Every year brings a new spring IDF (Intel Developer Forum), but the 2007 IDF, held last month in Beijing, was special. The IDF is traditionally a low-key affair at which Intel’s developers teach other developers how to get the most out of the vendor’s hardware and tools. Intel always holds back some announcements in order to make a splash with new product news on the first day of the forum.
This year, IDF opening day was a show, Las Vegas meets Far East, with executives like CTO Justin Rattner, digital enterprise group general manager Pat Gelsinger and Eric Kim, GM of Intel’s Digital Home group, doing their best to whip the mostly native Beijing crowd into cheers and shouts with enthusiastic speeches interspersed with rappers and pyrotechnics. They announced Penryn, Intel’s next Core 2 Duo CPU and “the world’s first 45 nanometer product”, due late 2007, along with Nehalem, a CPU that will carry in a new microarchitecture in 2008, and Westmere, a Nehalem speed bump with a process shrink to 32 nanometers.

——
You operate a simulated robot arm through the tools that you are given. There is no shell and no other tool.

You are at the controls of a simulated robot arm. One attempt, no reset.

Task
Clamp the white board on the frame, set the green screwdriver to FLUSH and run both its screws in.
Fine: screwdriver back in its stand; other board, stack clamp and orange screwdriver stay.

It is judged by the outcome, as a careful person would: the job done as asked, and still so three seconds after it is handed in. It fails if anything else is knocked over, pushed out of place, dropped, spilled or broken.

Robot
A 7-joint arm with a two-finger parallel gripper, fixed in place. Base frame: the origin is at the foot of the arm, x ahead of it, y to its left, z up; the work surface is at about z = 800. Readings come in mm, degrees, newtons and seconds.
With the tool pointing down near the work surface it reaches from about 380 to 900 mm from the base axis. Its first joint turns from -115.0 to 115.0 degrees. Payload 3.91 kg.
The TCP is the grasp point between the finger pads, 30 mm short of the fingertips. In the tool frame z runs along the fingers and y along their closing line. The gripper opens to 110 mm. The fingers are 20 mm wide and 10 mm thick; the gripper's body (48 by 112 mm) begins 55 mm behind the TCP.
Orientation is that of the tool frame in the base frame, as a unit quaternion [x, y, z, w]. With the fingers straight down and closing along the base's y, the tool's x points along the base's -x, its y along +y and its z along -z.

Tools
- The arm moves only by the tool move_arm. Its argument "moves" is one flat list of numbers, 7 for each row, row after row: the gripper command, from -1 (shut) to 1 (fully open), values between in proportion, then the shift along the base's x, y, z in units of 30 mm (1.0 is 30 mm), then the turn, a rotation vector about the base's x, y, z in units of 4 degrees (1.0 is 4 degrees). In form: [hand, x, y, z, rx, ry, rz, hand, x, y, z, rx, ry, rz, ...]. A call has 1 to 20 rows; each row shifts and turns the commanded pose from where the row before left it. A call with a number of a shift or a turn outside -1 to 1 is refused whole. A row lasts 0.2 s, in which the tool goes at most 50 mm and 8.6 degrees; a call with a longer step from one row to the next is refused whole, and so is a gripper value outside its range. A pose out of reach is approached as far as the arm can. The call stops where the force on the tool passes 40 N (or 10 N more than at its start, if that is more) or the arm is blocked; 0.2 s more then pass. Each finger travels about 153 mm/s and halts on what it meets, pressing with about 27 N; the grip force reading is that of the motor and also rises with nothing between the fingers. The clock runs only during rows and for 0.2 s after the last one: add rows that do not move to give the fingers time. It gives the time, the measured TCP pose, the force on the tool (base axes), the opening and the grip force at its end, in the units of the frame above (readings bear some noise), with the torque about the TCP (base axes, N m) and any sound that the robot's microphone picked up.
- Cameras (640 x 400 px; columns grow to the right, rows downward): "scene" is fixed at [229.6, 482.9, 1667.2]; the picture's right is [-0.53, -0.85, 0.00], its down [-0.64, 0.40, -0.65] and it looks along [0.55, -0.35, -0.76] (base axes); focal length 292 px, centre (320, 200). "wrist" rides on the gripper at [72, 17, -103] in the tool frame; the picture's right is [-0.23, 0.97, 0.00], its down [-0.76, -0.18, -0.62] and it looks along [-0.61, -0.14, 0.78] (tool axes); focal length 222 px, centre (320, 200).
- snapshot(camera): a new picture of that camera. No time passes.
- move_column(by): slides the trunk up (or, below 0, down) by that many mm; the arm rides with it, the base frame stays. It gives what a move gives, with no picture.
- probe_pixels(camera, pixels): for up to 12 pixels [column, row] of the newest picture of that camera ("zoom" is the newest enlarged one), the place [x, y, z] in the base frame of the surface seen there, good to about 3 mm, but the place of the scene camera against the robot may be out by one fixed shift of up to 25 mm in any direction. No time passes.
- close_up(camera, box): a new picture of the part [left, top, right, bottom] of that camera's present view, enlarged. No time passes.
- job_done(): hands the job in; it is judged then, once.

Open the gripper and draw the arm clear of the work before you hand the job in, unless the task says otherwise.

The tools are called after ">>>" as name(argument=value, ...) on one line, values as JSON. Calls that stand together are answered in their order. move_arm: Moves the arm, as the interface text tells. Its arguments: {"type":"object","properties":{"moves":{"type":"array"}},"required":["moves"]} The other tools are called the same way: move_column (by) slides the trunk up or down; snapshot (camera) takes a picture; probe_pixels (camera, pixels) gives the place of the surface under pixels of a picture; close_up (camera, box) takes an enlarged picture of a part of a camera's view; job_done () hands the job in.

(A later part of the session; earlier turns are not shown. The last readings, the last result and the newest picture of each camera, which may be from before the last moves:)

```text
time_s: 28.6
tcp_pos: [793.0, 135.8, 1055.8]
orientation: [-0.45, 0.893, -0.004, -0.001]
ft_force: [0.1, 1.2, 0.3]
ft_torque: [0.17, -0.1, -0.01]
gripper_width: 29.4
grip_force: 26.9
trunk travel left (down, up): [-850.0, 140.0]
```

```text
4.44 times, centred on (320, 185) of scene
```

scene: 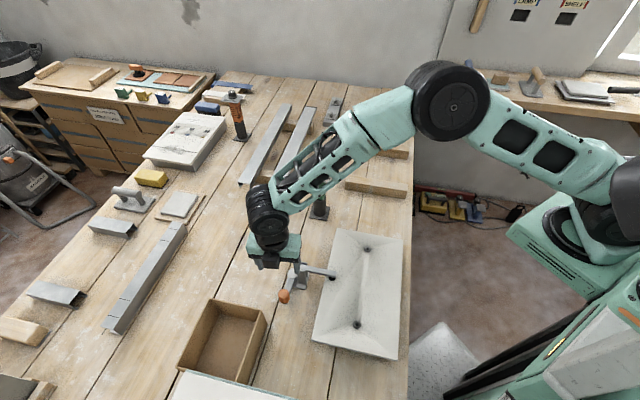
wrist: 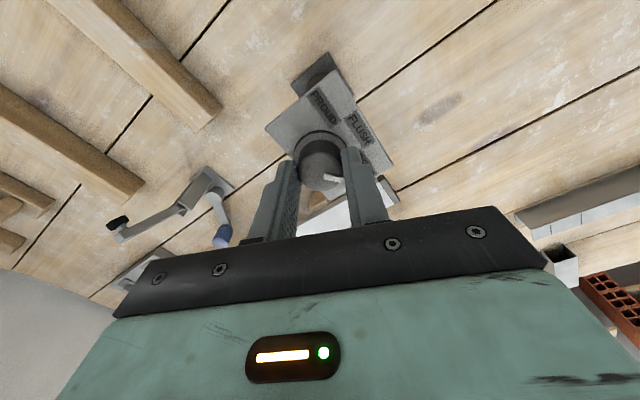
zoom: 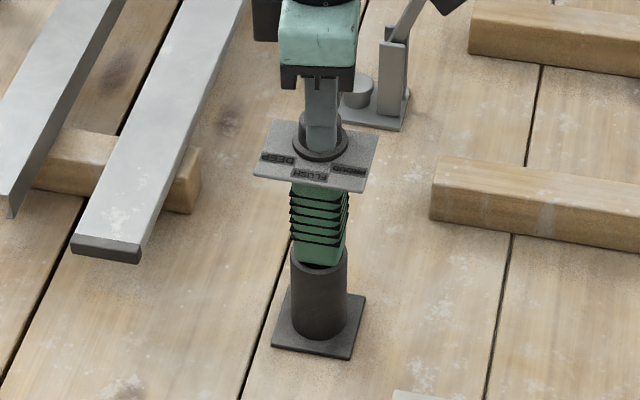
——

I was all set to write a great report on the IDF announcements when I stopped dead right at this sentence and asked myself, “Does anybody know what process shrink is? Does anybody really care?”
Chip chat should have no bearing on where you put your money, but Intel has made process size its marketing point of focus. If Intel’s going to sell nanometers, I figure it’s my duty to explain what it means, explain that it’s meaningless, and tell you the really important part of Intel’s announcements from Beijing.
Pencils ready? Good. A nanometer is one billionth of a metre, and each of Penryn’s transistors will measure 45 nanometers (nm) across. In contrast, back in 2000, most chip transistors were 180 nanometers wide, and they’ve gotten incrementally smaller to reach the current common size of 65 nm.
Intel’s prior shrinks were notable mostly for their more efficient use of real estate, which Intel predictably uses for more cores or larger cache. Smaller transistors also afford the advantage of switching at lower voltages, so they consume less power. In Intel’s case, however, its religion on performance per watt wasn’t derived primarily from process shrink. Rather, it was the result of falling back to a simpler microarchitecture. I’ll take lower power in any package, but it’s important to put process shrink and this whole nanometer business in perspective. It takes more than littler transistors to make a big difference in power consumption.
Why? If smaller transistors need less voltage to turn on, shouldn’t 45 nm be proportionally more efficient than 65 nm? Here’s where nanometers start to matter even less. Transistors leak; they never turn completely off. The current that slips through a transistor that’s supposed to be off does no work. It can’t be reclaimed. Instead, the power supply has to ratchet up to compensate for power lost to leakage. Leakage wastes power, generates heat, complicates system design, and reduces the top speed at which a chip can run. Smaller transistors leak as much as, if not more than, larger ones, and process shrink just gives you more leaks to plug.
At IDF, Intel brought to light the best weapon yet in the war on leakage: Hafnium. It’s a base element used for years in other electronic components, and to a transistor, Hafnium is a match made in heaven. Compared to silicon, Hafnium leaks far less. If it lives up to its research, its potential for low-power electronics is incredible. Intel is on a parallel track to Hafnium with the IBM/AMD/Sony process research partnership, but Intel deserves credit for getting Hafnium into production first, and for doing it while engineering a process shrink at the same time.
The point is, nanometers is not a worthy metric next to core chip design advances. Getting down to 45 nm only brought Intel to a Core 2 Duo with 12 MB of cache. Getting Hafnium to the x86 market before everybody else, and giving us a first taste of the fruits of the post-silicon era, deserves notice.